Why should EU representatives trust Bashir to responsibly use the tools they might provide to him?

Bashir is wanted by the International Criminal Court (ICC), which issued arrest warrants for him in 2009 and 2010. He is indicted on 10 counts of crimes of genocide, war crimes, and crimes against humanity for directing military campaigns in the Sudanese region of Darfur, and remains at large and in power. Although Sudan has not ratified the Rome Statute, the ICC has jurisdiction over the situation because the United Nations Security Council referred the case to the ICC. The UN estimates that 200,000 to 300,000 people have died. And Amnesty International has documented a horrific pattern of mass rape and sexual abuse. One of the underlying acts the ICC has charged Bashir with is rape.

Lest one think Bashir has reformed, abuses in Darfur and elsewhere in Sudan continue. What is more, Human Rights Watch has documented “collusion between traffickers and Sudanese and Egyptian police and the military who hand victims over to traffickers in police stations, turn a blind eye at checkpoints, and return escaped trafficking victims to traffickers.”

Sometimes it may be necessary to engage with autocratic governments in order to achieve important aims such as providing humanitarian assistance to those in need, as international actors have controversially done in Syria during the war and atrocities there. Given the structure of international politics, at times working with leaders who abuse human rights may be the least bad option and can save numerous lives.

But there is little in the EU proposal, as reported by Der Spiegel journalists, which suggests this move by the EU is meant to help vulnerable people. Providing such equipment and training to a government that persistently violates the human rights of many could contribute to additional rights violations. Indeed, in a section of an EU document on the plan labeled “risks and assumptions”, the authors allegedly wrote about the risk of “provision of equipment and trainings to sensitive national authorities (such as security services or border management) diverted for repressive aims.”
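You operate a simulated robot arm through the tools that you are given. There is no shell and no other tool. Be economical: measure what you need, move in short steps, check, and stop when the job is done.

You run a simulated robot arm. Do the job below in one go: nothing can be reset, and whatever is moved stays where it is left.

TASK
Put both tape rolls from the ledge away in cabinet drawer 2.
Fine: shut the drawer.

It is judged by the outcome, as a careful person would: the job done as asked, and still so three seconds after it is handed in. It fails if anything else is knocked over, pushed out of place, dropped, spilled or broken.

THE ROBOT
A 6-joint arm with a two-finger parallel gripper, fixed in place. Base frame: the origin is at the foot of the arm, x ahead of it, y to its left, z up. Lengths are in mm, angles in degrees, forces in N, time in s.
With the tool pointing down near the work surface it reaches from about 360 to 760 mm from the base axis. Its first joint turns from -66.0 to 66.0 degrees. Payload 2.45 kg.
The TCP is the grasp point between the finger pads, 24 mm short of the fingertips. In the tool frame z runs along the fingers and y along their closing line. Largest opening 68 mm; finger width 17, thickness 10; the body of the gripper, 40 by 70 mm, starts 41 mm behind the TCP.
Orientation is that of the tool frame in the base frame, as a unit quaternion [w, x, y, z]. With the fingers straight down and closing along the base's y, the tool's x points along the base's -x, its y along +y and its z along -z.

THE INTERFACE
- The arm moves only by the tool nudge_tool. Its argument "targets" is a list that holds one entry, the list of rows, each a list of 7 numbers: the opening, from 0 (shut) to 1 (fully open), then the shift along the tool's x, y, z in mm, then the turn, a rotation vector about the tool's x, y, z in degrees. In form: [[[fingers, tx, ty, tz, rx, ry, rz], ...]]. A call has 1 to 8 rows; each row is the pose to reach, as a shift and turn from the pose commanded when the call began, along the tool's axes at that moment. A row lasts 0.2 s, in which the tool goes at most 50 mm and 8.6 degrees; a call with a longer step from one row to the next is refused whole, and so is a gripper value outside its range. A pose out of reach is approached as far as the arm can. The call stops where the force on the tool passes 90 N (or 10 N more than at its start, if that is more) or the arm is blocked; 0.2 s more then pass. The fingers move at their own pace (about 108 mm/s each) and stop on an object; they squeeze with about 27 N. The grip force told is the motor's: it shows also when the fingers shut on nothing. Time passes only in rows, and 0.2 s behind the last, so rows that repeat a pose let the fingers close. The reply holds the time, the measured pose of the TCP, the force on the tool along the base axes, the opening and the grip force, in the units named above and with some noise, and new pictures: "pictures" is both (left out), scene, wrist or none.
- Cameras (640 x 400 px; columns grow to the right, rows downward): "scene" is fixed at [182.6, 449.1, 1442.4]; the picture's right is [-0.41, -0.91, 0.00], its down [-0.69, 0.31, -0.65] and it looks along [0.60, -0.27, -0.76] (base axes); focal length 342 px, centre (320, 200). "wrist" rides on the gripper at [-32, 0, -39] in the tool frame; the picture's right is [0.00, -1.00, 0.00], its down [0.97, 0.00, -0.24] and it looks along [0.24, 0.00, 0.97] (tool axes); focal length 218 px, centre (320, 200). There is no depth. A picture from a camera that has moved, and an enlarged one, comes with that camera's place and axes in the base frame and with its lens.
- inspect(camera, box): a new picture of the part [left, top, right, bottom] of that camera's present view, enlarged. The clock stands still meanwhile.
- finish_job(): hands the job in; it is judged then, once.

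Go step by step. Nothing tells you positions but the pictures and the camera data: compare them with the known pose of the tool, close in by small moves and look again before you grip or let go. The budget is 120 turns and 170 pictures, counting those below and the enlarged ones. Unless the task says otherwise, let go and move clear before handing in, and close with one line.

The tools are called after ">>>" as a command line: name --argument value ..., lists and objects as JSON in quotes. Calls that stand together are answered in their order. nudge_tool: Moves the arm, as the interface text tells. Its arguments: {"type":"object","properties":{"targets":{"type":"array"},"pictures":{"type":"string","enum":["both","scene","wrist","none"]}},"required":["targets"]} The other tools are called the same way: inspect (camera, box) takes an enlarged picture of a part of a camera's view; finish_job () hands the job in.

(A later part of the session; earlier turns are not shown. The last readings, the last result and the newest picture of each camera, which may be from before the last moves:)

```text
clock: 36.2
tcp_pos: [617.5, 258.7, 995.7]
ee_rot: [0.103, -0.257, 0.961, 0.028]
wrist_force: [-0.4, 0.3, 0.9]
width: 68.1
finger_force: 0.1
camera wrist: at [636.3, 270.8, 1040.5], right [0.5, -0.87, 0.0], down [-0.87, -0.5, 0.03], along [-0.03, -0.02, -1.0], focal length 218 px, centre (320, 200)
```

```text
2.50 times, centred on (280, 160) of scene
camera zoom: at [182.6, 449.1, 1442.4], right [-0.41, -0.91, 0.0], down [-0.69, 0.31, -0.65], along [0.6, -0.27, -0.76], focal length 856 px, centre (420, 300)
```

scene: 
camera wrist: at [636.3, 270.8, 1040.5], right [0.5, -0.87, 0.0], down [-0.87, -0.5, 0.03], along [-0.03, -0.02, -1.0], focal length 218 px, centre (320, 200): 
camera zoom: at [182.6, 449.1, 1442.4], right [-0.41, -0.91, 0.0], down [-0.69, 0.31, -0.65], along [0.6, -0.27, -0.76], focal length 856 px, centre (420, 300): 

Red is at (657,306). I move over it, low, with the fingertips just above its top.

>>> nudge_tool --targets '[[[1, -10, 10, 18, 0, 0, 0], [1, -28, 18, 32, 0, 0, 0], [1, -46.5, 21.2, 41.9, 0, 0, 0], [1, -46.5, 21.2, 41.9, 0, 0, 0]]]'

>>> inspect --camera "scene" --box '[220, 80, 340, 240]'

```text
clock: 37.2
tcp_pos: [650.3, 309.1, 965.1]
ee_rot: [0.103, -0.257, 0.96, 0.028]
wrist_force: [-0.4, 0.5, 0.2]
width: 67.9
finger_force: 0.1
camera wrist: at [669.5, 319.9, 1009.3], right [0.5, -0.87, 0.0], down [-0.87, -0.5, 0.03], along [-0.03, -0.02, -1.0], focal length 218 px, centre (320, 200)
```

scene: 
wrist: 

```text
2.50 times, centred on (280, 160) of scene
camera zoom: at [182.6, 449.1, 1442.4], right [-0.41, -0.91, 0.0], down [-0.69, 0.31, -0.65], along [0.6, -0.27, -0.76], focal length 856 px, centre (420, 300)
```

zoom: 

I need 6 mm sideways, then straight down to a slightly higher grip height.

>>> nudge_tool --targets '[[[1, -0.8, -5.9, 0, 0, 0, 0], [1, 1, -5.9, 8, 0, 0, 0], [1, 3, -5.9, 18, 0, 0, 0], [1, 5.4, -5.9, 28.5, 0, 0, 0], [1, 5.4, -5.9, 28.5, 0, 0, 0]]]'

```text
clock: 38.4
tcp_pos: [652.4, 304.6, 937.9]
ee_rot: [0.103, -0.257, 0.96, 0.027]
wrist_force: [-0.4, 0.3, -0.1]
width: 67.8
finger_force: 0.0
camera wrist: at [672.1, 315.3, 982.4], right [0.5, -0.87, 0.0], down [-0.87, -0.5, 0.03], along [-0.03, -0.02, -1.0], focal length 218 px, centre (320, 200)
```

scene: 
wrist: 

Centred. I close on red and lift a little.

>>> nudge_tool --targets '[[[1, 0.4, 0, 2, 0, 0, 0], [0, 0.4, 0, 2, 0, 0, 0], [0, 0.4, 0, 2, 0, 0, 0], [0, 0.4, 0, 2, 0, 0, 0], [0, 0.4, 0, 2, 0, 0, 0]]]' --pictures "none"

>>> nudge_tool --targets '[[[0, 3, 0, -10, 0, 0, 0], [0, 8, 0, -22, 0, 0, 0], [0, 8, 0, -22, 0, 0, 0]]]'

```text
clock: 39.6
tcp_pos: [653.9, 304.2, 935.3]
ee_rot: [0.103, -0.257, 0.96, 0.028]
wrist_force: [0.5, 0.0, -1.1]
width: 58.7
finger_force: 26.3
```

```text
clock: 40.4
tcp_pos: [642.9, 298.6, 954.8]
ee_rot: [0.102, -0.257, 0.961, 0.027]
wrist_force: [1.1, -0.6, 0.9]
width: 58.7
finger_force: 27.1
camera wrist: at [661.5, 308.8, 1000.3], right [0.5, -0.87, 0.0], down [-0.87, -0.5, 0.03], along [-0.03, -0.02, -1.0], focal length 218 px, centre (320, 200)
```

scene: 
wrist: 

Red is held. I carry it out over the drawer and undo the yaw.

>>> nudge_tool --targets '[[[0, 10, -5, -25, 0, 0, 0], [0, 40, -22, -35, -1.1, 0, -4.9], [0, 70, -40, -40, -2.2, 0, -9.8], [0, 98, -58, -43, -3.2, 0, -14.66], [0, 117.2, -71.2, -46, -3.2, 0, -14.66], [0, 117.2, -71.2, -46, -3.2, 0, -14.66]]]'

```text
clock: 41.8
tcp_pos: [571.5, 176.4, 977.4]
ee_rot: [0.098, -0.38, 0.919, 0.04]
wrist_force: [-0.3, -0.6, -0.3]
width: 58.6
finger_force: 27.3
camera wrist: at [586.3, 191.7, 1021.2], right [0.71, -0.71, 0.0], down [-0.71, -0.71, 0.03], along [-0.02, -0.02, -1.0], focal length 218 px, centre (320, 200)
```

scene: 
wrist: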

Furthermore, Sudan is one of three countries on the US list of state sponsors of terrorism. Potentially contributing equipment and training to a government run by an alleged international criminal without any sort of reasonable expectation that the assistance will promote human rights or other important goods is one of the worst ways funds can be spent.

Beyond the obvious objections, the opportunity cost is high for how the funds might otherwise be used. Some of the main reasons people flee to Europe are to avoid exactly the sort of severe human rights abuses that Bashir allegedly commits, and provide themselves and their families better economic opportunities. Even while maintaining the same goal of slowing immigration, the European money could be better spent on bolstering the protection of physical integrity rights and providing economic development opportunities that would very likely improve humanitarian outcomes.

An EU diplomat recently walked out of a ceremony in Uganda in part to protest against Bashir’s attendance. That was the right move. Condemning Bashir in public and allegedly making such a deal with him in secret, is wrong. In addition to the negative outcomes of such a deal, the EU – thus far a staunch supporter of the ICC – would also be sending the wrong message to Bashir and others indicted by the ICC if the alleged deal moves ahead. In order to keep to its values and universal human rights commitments, the EU should not proceed with this alleged deal and instead allocate the funding to other projects that would contribute, in more productive and humane ways, to decreasing the need to flee by preventing conflict and atrocities, and help provide economic opportunities to vulnerable people.